A pre-dessert of champagne cream and straw- berry jelly with a pepper tuile feels a bit clunky and is too similar to a dessert proper: layered strawberry milk-shake with raspberry ripple ice-cream and white-chocolate cheesecake (£6.10), which is all very sweet without being satisfying.

But even in these early days, Establishment is doing more right than wrong, and has what it takes to be the finest restaurant in Manchester. Just turn that webcam on the dining-room to sort out the service and help the kitchen pace the courses with more sympathy for the diner. Hell's Kitchen is one thing, but what the world needs is more heavenly dining-rooms.

16 Establishment, 43 Spring Gardens, Manchester, tel: 0161 839 6300. Open lunch Monday to Friday and dinner Monday to Saturday. About £85 for dinner for two with wine and service

Second helpings: Other banks turned restaurants

The Bank Restaurant, 32 High Street, Crieff, Perthshire, tel: 01764 656 575

This handsome, red Dumfries stone building, once a British Linen bank, is now home to Bill and Lilias McGuigan's popular Perthshire restaurant, as well as being home to Bill and Lilias (they live upstairs). Great produce stars in dishes such as East Coast crab and salmon beignets with chilli caramel and rump of Borders lamb with brown lentils and pommes parmentier.

1 Lombard Street, 1 Lombard Street, London EC3, tel: 020 7929 6611

The business lunch flourishes in this former banking hall, especially in the buzzy front brasserie. Try the blackened cod or squid and red-wine risotto in the brasserie, or supreme and fricassée of black-leg chicken, and seared scallops with caramelised sweetbreads in Herbert Berger's elegant Michelin-starred restaurant tucked away behind it.

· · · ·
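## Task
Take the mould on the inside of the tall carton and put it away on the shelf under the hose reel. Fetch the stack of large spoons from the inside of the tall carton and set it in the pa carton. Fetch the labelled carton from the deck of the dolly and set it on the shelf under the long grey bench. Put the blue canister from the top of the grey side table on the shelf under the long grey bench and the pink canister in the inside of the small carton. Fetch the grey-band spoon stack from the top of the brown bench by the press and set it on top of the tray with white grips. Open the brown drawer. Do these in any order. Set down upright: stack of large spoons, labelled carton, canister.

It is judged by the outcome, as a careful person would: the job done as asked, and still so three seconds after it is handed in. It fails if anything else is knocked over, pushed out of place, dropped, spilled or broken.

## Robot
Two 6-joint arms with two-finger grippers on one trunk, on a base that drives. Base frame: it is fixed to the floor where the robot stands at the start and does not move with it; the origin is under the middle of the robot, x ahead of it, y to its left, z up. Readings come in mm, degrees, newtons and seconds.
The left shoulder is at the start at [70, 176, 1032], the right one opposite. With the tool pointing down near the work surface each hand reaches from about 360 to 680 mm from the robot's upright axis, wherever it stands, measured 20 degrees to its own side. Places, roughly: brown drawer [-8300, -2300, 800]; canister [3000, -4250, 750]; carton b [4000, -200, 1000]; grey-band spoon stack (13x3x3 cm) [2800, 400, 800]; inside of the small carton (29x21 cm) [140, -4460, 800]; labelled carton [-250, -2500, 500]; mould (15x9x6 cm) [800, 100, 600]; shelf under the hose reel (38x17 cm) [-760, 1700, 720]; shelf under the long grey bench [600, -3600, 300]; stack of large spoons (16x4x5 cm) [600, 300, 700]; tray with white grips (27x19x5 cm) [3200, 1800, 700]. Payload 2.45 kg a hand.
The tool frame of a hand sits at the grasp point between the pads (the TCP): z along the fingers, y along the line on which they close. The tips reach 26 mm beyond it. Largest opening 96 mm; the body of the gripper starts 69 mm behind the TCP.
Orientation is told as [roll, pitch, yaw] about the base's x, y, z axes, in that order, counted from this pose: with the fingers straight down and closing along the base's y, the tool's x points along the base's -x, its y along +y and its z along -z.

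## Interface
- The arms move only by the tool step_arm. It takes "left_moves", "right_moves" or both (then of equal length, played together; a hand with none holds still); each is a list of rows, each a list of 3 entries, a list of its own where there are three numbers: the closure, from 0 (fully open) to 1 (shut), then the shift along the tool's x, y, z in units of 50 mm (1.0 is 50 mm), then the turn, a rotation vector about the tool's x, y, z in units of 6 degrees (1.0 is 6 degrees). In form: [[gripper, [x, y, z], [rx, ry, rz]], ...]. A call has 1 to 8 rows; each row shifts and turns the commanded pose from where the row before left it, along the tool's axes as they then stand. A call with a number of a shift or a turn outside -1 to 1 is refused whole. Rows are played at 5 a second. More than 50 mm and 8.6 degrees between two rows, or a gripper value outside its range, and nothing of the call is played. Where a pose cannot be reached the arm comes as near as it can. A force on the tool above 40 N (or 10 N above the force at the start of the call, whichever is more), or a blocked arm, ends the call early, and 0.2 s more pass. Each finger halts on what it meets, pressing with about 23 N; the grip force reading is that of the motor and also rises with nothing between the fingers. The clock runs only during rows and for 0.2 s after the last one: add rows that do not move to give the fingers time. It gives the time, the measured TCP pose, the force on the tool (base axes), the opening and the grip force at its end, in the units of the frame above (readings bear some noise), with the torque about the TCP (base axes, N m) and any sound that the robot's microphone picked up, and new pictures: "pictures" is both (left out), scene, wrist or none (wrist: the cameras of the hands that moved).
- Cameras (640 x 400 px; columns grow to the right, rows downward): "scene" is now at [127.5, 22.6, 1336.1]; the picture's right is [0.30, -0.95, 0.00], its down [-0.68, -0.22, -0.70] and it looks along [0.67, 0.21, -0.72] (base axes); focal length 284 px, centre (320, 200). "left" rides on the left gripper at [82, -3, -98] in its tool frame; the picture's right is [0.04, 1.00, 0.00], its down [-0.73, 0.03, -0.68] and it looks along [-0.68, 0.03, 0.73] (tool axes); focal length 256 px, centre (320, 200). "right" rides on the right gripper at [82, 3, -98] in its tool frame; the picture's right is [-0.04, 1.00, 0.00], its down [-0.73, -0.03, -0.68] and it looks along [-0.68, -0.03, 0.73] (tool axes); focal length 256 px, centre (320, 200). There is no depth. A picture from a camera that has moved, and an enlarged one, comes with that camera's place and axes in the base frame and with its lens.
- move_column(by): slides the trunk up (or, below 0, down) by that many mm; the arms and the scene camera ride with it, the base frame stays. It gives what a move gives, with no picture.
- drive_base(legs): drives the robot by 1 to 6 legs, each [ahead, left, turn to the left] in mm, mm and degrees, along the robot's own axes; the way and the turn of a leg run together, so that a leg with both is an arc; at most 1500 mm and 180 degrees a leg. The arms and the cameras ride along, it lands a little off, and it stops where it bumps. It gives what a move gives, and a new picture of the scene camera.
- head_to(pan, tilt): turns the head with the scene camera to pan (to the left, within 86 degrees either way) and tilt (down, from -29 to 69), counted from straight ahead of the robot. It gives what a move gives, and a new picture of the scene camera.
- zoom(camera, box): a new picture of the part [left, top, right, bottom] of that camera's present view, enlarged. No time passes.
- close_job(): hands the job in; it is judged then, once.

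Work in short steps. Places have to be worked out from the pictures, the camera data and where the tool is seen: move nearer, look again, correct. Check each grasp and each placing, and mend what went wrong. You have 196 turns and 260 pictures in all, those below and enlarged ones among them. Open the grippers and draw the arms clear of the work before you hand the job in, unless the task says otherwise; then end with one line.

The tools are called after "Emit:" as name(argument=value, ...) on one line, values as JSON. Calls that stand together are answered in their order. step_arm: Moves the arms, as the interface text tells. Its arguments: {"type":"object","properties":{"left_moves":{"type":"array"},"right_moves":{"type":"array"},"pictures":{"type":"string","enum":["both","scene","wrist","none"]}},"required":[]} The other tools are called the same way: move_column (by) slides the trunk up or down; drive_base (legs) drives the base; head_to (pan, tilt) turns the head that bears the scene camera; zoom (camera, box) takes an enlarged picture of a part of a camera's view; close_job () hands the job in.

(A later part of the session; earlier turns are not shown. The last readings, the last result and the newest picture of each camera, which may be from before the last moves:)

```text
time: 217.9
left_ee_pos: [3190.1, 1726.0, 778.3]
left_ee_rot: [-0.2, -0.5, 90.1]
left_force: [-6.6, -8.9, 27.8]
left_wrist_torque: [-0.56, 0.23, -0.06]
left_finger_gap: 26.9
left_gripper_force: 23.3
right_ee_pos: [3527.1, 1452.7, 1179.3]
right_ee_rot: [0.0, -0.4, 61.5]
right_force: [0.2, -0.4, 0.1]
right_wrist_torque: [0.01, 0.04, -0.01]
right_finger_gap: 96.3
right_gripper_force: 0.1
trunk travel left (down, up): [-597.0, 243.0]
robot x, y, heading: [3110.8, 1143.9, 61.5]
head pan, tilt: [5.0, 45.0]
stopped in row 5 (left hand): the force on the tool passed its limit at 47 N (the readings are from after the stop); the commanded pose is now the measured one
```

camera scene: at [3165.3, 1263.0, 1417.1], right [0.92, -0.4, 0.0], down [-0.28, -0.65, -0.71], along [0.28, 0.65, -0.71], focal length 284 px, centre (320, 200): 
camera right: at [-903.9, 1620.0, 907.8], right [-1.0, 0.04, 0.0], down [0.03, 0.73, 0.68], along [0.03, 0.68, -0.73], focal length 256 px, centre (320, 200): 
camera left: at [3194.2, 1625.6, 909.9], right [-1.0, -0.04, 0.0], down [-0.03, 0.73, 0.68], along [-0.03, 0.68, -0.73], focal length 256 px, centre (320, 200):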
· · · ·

Seven Dials, 1 Buckingham Place, Brighton, tel: 01273 885 555

After a shaky start, Sam Metcalfe's Brighton venture, housed in a former Lloyd's Bank (the downstairs vault is now a private room) has blossomed into one of the region's most consistent performers. Metcalfe's time at high-profile London restaurants from Chez Nico to Pied à Terre shows in dishes such as steamed lemon sole with crab and saffron mousse, and peach tart and basil sorbet.